(begin)

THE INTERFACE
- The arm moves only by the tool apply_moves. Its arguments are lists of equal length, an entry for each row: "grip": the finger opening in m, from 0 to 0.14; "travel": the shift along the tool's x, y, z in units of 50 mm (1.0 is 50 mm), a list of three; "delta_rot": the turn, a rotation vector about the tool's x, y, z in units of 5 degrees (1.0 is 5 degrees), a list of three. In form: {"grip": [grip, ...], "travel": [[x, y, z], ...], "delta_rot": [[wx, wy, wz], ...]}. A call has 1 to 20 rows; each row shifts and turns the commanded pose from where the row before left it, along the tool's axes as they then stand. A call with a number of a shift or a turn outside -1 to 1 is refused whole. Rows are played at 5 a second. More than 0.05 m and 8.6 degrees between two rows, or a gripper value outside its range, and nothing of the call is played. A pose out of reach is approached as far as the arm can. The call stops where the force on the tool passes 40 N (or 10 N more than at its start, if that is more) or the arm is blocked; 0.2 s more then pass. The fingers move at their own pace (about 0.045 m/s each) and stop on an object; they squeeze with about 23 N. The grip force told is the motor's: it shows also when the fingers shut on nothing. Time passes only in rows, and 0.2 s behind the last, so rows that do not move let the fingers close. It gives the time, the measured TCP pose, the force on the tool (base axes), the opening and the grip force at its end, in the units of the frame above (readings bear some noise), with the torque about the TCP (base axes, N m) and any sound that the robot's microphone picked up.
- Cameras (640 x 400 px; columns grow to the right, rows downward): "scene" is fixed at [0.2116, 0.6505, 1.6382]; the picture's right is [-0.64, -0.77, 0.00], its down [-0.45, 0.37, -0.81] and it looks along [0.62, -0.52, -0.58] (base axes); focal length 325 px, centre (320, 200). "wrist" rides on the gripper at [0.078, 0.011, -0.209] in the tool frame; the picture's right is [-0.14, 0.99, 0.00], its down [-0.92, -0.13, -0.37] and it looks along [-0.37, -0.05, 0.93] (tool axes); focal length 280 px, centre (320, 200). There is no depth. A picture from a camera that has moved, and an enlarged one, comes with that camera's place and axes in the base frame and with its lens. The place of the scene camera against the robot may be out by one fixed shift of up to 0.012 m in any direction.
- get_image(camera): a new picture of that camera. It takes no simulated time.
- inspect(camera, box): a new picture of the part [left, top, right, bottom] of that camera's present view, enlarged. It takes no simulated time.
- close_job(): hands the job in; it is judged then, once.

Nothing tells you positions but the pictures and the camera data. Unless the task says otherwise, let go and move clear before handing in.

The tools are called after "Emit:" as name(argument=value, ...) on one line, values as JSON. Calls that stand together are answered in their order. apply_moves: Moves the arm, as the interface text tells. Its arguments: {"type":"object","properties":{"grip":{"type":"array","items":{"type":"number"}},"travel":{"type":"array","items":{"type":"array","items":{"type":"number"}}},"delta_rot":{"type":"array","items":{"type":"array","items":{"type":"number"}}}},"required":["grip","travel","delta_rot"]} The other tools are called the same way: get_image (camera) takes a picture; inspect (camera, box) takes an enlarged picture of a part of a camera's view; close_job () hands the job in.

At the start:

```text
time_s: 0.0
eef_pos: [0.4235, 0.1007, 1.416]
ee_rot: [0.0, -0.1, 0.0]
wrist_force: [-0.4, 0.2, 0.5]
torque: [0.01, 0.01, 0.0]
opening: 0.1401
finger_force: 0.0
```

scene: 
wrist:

(end)

● Document passage
(begin)

Although shares in Anglesey have advanced strongly a focus on the fundamentals suggests to me the current share price does not represent a ‘wise’ selling level and although I don’t typically comment on companies when the stance is unchanged and there is no news to update on, there are perhaps a couple of points of some value worth noting in respect of Anglesey Mining;
As per the t1p, Anglesey’s main asset remains its 18.6 million shares in (50% of) Canada-listed Labrador Iron Mines Holdings. Labrador shares have spiked from CAN$1.89 at the time of the t1p to a current C$6.88 which values Anglesey’s holding at C$127.97 million or 49p per each of Anglesey’s 152,858,051 shares in issue (at the current C$1:£0.589 exchange rate). Anglesey also had 15.1 million share options outstanding at 31st March 2009 at an average exercise price of 9.75p. Subsequently 300,000 have been exercised but even diluting for the rest and taking no account of the cash that would be received gives 45p per Anglesey share.

(end)

Repeat the document passage word for word.

● Task solution
Although shares in Anglesey have advanced strongly a focus on the fundamentals suggests to me the current share price does not represent a ‘wise’ selling level and although I don’t typically comment on companies when the stance is unchanged and there is no news to update on, there are perhaps a couple of points of some value worth noting in respect of Anglesey Mining;
As per the t1p, Anglesey’s main asset remains its 18.6 million shares in (50% of) Canada-listed Labrador Iron Mines Holdings. Labrador shares have spiked from CAN$1.89 at the time of the t1p to a current C$6.88 which values Anglesey’s holding at C$127.97 million or 49p per each of Anglesey’s 152,858,051 shares in issue (at the current C$1:£0.589 exchange rate). Anglesey also had 15.1 million share options outstanding at 31st March 2009 at an average exercise price of 9.75p. Subsequently 300,000 have been exercised but even diluting for the rest and taking no account of the cash that would be received gives 45p per Anglesey share.